**What the task requires**
Supply the part of the given passage that comes after its last sentence.

**Dataset excerpt**
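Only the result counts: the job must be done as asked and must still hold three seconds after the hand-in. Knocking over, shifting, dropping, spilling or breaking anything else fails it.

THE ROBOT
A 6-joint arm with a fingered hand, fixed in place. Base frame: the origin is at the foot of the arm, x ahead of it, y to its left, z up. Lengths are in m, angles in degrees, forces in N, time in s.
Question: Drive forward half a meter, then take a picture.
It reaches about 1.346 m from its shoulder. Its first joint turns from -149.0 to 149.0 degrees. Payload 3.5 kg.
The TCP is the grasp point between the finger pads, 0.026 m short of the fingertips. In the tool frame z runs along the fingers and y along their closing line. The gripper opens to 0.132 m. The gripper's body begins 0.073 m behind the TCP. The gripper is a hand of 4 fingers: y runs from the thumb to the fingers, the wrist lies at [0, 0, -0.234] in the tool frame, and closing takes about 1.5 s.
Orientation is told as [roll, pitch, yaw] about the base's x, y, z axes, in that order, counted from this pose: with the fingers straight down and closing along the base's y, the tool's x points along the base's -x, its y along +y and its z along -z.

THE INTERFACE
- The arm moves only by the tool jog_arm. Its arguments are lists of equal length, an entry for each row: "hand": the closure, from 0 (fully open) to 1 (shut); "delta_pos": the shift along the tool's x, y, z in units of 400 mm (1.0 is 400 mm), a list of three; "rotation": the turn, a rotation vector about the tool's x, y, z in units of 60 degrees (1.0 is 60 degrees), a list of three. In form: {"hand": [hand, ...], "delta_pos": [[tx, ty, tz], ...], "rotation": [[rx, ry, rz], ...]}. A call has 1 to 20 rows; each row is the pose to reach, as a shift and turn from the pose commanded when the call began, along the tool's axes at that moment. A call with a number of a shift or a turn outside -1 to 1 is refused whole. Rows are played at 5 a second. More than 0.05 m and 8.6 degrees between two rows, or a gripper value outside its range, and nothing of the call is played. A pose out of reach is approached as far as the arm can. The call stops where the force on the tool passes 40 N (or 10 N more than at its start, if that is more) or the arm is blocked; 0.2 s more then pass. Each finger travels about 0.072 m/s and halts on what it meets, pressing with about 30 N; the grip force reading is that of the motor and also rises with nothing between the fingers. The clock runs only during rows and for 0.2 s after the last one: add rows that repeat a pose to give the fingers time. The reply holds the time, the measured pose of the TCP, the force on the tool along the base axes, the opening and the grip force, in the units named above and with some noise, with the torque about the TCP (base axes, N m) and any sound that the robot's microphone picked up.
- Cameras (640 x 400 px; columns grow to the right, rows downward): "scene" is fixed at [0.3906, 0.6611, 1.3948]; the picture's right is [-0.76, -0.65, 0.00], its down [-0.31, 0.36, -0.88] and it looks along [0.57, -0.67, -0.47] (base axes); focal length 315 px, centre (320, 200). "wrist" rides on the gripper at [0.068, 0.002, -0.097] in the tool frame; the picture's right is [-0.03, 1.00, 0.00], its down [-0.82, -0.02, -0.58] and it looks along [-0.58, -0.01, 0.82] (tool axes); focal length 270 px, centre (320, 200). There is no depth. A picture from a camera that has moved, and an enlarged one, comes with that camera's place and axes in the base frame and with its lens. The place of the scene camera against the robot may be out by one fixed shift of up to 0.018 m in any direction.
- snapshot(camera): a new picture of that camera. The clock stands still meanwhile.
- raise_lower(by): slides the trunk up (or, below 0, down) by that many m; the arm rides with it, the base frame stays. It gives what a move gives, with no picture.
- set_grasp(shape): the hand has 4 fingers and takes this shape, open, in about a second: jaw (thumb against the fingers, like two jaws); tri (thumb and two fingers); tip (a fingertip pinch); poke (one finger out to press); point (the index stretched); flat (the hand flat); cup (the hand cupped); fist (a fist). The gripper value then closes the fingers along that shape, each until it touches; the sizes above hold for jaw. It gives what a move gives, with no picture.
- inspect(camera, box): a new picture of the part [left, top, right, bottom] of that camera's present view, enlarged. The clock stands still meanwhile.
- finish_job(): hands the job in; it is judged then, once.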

**Given passage**
Hélio Oiticica expôs seus Parangolés pela primeira vez na histórica Opinião 65, mostra organizada por Jean Boghici e Ceres Franco no MAM Rio, no ano seguinte ao golpe militar. 60 anos depois do marco da nova figuração no Brasil, as obras ocupam o centro da grande galeria da Pina Contemporânea, convidando o público a participar de uma dança – um contraste em relação à sua primeira exibição, que reuniu os integrantes da Estação Primeira de Mangueira do lado de fora do museu, já que a bateria da escola de samba foi proibida de entrar no espaço. Arte e Carnaval, juntos, seriam um coquetel político forte demais para os anos de chumbo. Hoje, as bandeiras e estandartes do carnaval se tornam objetos vestíveis, feitos em materiais que, sem a ativação pelo movimento do corpo, seriam apenas descartáveis.

Muitas nomenclaturas surgiram na década de 1960 para referir-se a novos e importantes campos de debate e experimentação. O universo polifônico do pop brasileiro apareceu nesse contexto: reagindo a uma realidade de industrialização precária, somada aos traumas causados por um Estado autoritário e violento. Pop Brasil: Vanguarda e Nova Figuração 1960-70 traz cerca de 250 trabalhos de uma época em que os corpos estavam submetidos a essas condições limitantes.

Com nomes como Antonio Dias, Carlos Zilio, Cildo Meireles, Claudio Tozzi, Mira Schendel, Nelson Leirner, Rubens Gerchman e Wanda Pimentel, a exposição dialoga diretamente com o imaginário coletivo de uma desarticulação social imposta pelo capitalismo no Sul global. “Mas é preciso essa densidade para entender o pop também como uma inflamação. Como algo que precisa ser visto em conjunto com as suas vizinhanças”, afirma Pollyana Quintela, que divide a curadoria com Yuri Quevedo. 

Parangolé (1965-1967), de Hélio Oiticica [Foto: Beatriz Ferro/ celeste]

MADE IN BRAZIL
O corredor de entrada é tomado pelas serigrafias do Happening das Bandeiras (1968), intervenção coletiva que reuniu artistas na praça General Osório, no Rio de Janeiro, reivindicando a ocupação e a explosão de um espaço público cerceado pela repressão política. O movimento de saída da arte dos museus e galerias para as ruas transformou a praça em espaço simbólico festivo e de protesto político, propondo a participação direta dos espectadores e dispondo a ideia de que o pop não estava exclusivamente relacionado aos produtos da cultura de massas, como nos EUA e na Grã Bretanha.

**Exercise output**
Yuri Quevedo reforça como essa geração de artistas brasileiros menciona a pop art internacional como um referente de uma industrialização opressora. “A arte pop brasileira não deve nada à arte pop estadunidense, pois ela é o outro lado da moeda de um mundo globalizado”, diz ele à celeste.

Astronautas (1969), de Claudio Tozzi [Foto: Beatriz Ferro/ celeste]
“Despertai com orações / O avanço industrial / Vem trazer nossa redenção”. O pórtico da exposição é inteiramente preenchido pela canção Parque Industrial (1968), de Tom Zé, emblemática faixa tropicalista de crítica ao processo de industrialização e a cultura de consumo como utopia de progresso. As vozes de Caetano Veloso, Gilberto Gil e Gal Costa nos guiam para o primeiro núcleo – Astros e Astronautas –, com trabalhos que testemunharam a formação de uma indústria cultural impulsionada pela televisão, e especialmente, a ascensão do culto às celebridades, que incluíram astronautas como Neil Armstrong, o engenheiro aeroespacial da missão Apollo 11, que em 20 de julho de 1969 pisou na Lua com  transmissão ao vivo por rádio e televisão para todo o planeta Terra. 

Entre os astros pop, temos aqui o painel de néon Adoração (1966), de Nelson Leiner, que torna a imagem sacra de Roberto Carlos visível à distância, junto à catraca que limita o acesso do público à representação do ídolo. Há ainda Bob Dylan (1969), Guevara (1967) e Astronautas (1969), de Claudio Tozzi, que marcaram a iconografia pop brasileira. 

Adoração (1966), de Nelson Leiner [Foto: Beatriz Ferro/ celeste]
Vista da exposição Pop Brasil: Vanguarda e Nova Figuração 1960-70 [Foto: Levi Fanan/ Pinacoteca de São Paulo]

SEJA MARGINAL, SEJA HERÓI
Rogério Sganzerla e sua produção para o cinema marginal é uma das principais referências do segmento Criminosos e Cultura Marginal. Para o artista dos anos 1960, no Brasil, estar à margem de uma sociedade que foi conivente com o golpe civil-militar é um gesto não apenas de subversão, mas de sobrevivência criativa. 

Assim, a marginalidade e os ‘bandidos’ que circulam nas páginas policiais dos jornais se tornam uma postura política e figuras de resistência. Na exposição, um trecho do filme O Bandido da Luz Vermelha (1968), de Sganzerla, é exibido em diálogo com outros trabalhos que se mobilizam da mesma forma, como a pintura de mesmo nome de Claudio Tozzi (1967) e as bandeiras Seja Marginal Seja Herói (1968), de Hélio Oiticica. Na obra de Tozzi, uma mulher questiona em sua própria cabeça: “Deve haver alguém roubando a casa ou será que estou sonhando” – um lugar ambíguo que, ao mesmo tempo, teme e deseja esse bandido –, enquanto a lâmpada emana uma luz vermelha.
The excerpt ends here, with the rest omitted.